Born in 1885 into a German speaking Jewish family in Prague, Kisch began working as a journalist in 1906 at the German language Prague Tagblatt, after publishing a book of short stories with financial help from his mother. He belonged to a circle of writers in Prague that included Franz Kafka, Max Brod, Rainer Maria Rilke, and Jaroslav Hašek, the author of The Good Soldier Svejk. In 1911 he interviewed Thomas Alva Edison, but it was his investigation in 1913 of Col. Alfred Redl’s suicide that broke the biggest Austro-Hungarian espionage affair before World War I. The same year Kisch moved to Berlin to work for the Berliner Tagblatt. Badly wounded in 1916 on the Russian front, Kisch was radicalized and eventually joined the Communist Party. Kisch’s journalistic style set new standards, openly partisan and focusing on ordinary citizens, but sometimes also included embellishments to the truth. Nevertheless, he became a household name. After Hitler’s election, Kisch went into exile, eventually spending the war years in Mexico City, before dying in Czechoslovakia in 1948.

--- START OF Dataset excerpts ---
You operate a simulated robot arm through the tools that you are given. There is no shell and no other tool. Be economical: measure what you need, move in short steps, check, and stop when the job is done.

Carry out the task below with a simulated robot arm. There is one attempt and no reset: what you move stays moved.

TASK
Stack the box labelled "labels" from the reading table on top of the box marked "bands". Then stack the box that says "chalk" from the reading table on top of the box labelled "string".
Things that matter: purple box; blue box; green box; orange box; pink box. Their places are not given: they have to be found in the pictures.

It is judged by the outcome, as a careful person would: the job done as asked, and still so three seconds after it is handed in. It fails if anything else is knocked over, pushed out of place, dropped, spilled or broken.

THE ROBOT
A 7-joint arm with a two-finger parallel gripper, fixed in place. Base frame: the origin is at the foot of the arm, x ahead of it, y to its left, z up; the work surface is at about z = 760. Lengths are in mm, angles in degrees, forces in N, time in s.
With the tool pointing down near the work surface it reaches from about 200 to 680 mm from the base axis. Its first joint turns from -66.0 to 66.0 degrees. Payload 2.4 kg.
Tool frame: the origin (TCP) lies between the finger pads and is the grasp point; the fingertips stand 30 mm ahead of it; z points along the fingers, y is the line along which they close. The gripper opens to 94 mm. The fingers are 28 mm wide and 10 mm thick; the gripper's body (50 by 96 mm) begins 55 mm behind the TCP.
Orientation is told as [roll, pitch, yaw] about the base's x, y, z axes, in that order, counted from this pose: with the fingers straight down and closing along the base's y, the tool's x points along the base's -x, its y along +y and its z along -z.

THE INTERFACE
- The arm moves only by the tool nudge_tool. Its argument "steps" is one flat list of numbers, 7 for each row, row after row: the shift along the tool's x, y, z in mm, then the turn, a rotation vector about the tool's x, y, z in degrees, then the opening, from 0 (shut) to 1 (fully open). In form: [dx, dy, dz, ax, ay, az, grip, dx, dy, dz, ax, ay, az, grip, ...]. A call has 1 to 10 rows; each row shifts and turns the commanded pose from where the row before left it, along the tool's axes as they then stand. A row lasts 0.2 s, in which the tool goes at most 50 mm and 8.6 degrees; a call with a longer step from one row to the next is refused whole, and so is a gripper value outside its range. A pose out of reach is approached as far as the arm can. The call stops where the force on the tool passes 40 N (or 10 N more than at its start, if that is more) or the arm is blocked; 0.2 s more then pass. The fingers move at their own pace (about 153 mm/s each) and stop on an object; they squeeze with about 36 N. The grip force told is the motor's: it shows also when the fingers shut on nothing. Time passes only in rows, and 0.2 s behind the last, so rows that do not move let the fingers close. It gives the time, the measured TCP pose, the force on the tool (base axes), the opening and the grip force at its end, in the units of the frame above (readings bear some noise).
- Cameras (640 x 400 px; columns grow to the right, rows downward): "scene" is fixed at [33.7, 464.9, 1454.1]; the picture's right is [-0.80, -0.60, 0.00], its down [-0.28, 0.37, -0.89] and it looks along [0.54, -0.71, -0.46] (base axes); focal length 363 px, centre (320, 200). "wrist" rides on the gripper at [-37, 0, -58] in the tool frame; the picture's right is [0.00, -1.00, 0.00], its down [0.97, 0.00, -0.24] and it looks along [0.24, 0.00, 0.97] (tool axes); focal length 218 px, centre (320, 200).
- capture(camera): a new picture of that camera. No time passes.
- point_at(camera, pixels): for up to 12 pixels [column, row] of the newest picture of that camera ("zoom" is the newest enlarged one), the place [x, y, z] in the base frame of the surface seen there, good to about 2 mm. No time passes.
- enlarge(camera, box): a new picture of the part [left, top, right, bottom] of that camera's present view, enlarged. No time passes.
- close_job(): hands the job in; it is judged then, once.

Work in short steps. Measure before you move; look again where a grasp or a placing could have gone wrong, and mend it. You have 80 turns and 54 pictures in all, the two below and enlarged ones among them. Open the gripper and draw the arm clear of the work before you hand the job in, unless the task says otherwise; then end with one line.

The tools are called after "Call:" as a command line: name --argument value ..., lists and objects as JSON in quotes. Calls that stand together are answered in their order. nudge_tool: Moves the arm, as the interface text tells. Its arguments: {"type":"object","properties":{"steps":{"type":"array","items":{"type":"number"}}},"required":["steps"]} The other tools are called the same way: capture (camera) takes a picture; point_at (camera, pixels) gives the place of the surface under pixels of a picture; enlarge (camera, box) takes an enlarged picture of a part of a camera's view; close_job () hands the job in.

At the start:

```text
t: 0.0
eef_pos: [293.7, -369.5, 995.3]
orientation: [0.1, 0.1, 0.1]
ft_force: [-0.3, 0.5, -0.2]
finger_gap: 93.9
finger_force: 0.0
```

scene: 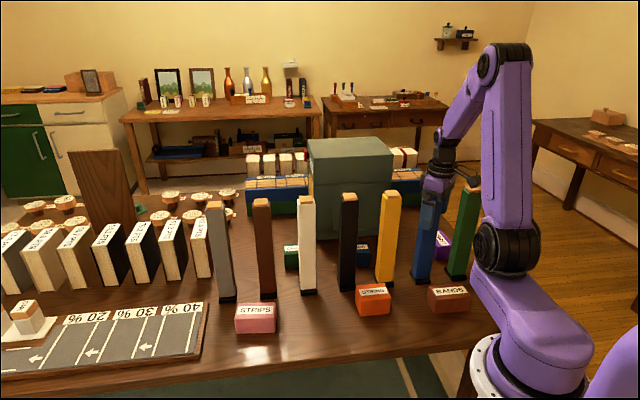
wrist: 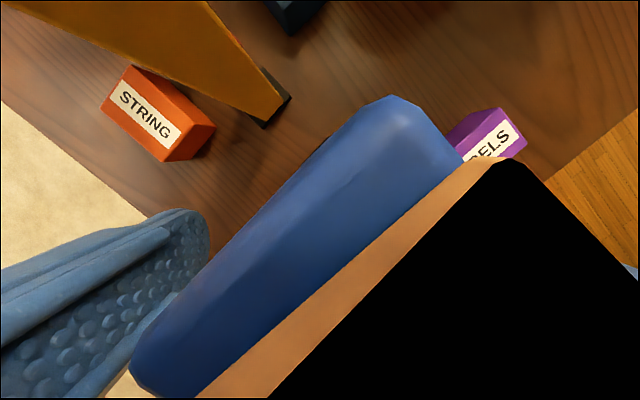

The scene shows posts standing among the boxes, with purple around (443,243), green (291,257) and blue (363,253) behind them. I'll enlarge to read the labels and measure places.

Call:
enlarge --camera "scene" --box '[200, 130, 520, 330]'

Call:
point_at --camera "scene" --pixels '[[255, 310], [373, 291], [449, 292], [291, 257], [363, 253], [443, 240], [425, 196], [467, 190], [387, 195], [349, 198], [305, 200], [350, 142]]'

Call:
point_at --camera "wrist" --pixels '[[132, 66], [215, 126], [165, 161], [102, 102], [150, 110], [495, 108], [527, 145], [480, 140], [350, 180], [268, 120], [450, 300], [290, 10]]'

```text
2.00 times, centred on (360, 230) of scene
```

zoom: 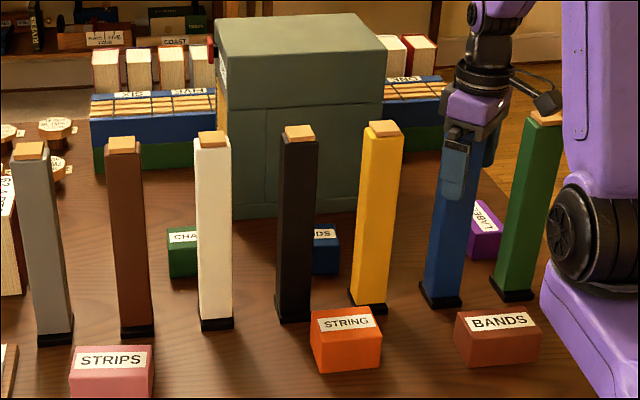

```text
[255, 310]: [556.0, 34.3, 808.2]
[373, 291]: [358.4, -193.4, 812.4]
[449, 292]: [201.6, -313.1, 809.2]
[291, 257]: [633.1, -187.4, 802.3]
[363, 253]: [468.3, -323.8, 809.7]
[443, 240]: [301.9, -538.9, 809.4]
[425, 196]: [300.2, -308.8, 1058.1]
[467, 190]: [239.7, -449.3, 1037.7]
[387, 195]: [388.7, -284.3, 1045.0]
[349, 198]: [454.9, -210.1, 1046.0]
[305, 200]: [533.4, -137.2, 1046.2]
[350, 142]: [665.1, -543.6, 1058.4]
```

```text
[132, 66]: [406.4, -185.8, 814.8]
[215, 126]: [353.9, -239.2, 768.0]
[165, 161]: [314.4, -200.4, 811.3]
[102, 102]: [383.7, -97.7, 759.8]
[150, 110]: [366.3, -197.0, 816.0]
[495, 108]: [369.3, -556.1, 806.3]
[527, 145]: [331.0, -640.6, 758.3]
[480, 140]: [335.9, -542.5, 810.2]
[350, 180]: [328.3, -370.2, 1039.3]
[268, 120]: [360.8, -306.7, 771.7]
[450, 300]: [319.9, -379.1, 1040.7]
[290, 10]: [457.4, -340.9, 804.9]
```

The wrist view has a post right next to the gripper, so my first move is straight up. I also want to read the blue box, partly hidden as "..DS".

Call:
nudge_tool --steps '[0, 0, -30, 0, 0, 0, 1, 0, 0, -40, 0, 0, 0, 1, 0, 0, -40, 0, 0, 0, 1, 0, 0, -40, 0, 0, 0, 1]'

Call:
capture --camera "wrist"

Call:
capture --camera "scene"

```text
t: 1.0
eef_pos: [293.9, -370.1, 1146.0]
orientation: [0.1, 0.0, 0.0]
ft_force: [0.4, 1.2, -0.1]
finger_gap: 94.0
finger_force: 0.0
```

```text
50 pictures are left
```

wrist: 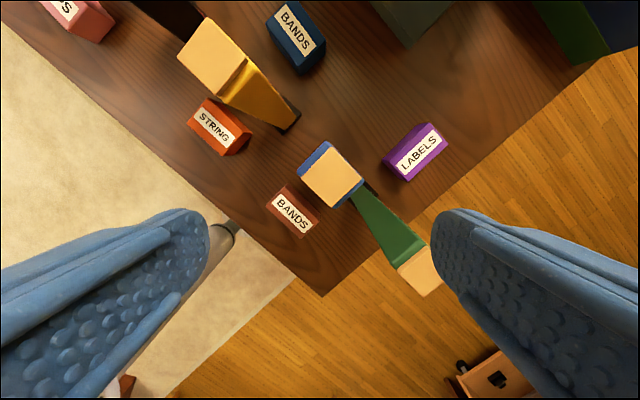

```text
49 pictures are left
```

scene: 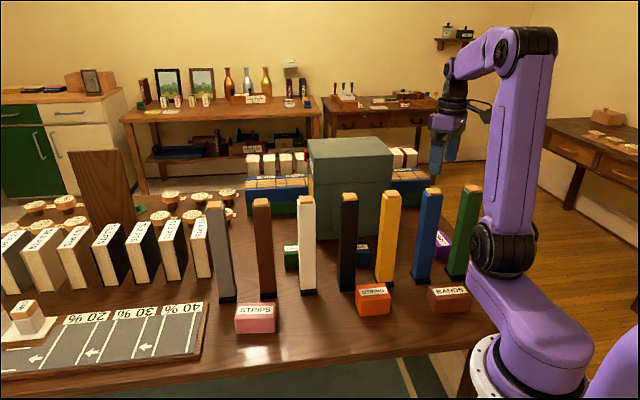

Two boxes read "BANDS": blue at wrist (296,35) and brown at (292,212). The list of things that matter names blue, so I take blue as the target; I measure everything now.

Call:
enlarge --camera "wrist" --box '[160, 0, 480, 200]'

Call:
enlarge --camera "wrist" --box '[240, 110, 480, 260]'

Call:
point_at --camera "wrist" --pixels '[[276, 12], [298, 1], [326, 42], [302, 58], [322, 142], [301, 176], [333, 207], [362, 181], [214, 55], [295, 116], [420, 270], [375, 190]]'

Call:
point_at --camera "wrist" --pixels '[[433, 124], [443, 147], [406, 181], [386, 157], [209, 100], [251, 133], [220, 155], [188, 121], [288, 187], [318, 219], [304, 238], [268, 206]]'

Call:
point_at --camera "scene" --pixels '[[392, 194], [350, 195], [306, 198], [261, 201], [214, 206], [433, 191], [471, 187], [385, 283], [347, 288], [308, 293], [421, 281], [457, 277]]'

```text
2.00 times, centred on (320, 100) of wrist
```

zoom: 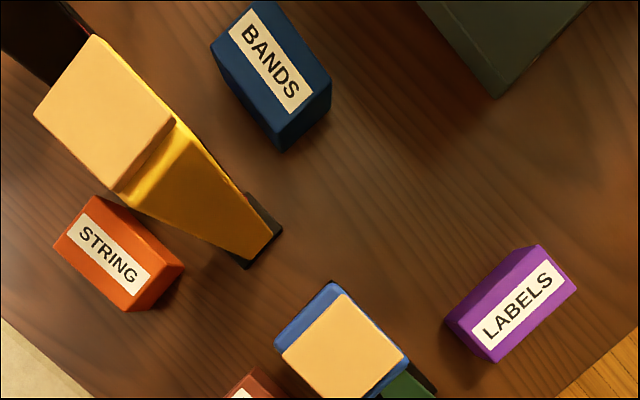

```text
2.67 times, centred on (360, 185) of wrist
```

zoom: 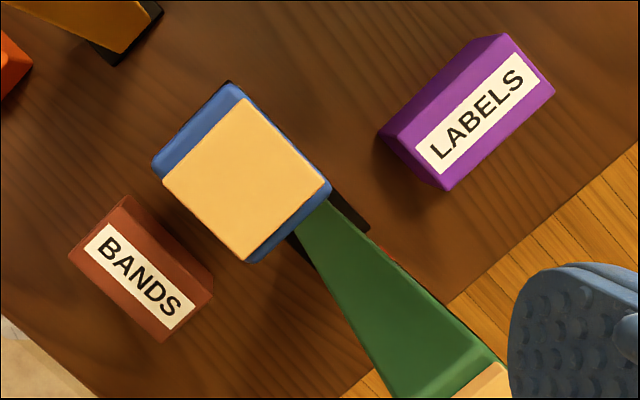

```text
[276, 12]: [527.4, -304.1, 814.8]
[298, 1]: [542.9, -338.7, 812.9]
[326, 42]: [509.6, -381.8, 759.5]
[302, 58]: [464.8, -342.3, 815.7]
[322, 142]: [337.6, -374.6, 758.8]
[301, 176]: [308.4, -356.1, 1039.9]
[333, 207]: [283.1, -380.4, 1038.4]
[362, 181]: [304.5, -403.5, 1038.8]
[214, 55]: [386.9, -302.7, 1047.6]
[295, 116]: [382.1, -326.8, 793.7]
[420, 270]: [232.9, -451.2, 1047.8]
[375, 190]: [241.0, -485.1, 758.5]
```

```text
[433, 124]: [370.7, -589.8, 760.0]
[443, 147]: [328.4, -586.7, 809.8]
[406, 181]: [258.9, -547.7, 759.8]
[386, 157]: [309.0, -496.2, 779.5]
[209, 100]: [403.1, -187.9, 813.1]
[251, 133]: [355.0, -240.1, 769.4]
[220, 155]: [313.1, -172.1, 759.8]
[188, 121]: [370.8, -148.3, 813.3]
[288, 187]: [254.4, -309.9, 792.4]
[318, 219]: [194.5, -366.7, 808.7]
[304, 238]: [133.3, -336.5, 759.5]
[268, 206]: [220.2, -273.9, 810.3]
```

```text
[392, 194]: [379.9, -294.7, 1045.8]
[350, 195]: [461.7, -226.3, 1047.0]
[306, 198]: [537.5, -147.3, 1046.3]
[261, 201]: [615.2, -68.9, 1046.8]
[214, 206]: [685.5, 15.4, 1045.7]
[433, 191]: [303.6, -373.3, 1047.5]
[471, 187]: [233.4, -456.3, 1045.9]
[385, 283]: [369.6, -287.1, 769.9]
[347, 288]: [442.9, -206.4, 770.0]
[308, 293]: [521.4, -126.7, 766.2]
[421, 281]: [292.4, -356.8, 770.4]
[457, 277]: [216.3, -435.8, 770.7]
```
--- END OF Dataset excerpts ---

In 1921, he published his story about the fate of Tonka Šibenice, having interviewed her in her squalid quarters on Kožná Street in Prague’s old town 10 years earlier; Kisch and Kafka grew up a few blocks from there in the Jewish quarter. A prostitute working the street for more almost 30 years whose real name was Antonie Havlova, Tonka apparently died in hospital a few weeks after the interview. Even though she worked in a fancy brothel when on August 12, 1881, she volunteered to spend a night with a serial killer of three young women. Ferdinand Prokůpek was scheduled to be executed the next morning. Originally, another “retired” working woman, Mrs. Olga Petříčková was supposed to service the convict, but was rejected by him, despite the fact that he was himself apparently physically repulsive. After her night with the convict, Havlová was thrown out of her job, because customers avoided her for fear of being “infected” by the gallows, and she thereafter only plied her trade on the pavement. However, an amateur Czech historian, V. Bavor, has been unable to find official records of the deaths of either Tonka or Prokůpek, so Kisch’s article remains the only source for the story.
John Mylong
Postscript: Loved seeing John Mylong in a starring role. Like many Jewish actors, he fled Nazism after playing supporting roles in almost 100 films in Germany, Austria, and Czechoslovakia, then became a bit player in Hollywood where he often played Nazis. I interviewed him three months before he died in September 1975, having just married again at 82, and being surprisingly happy with his life.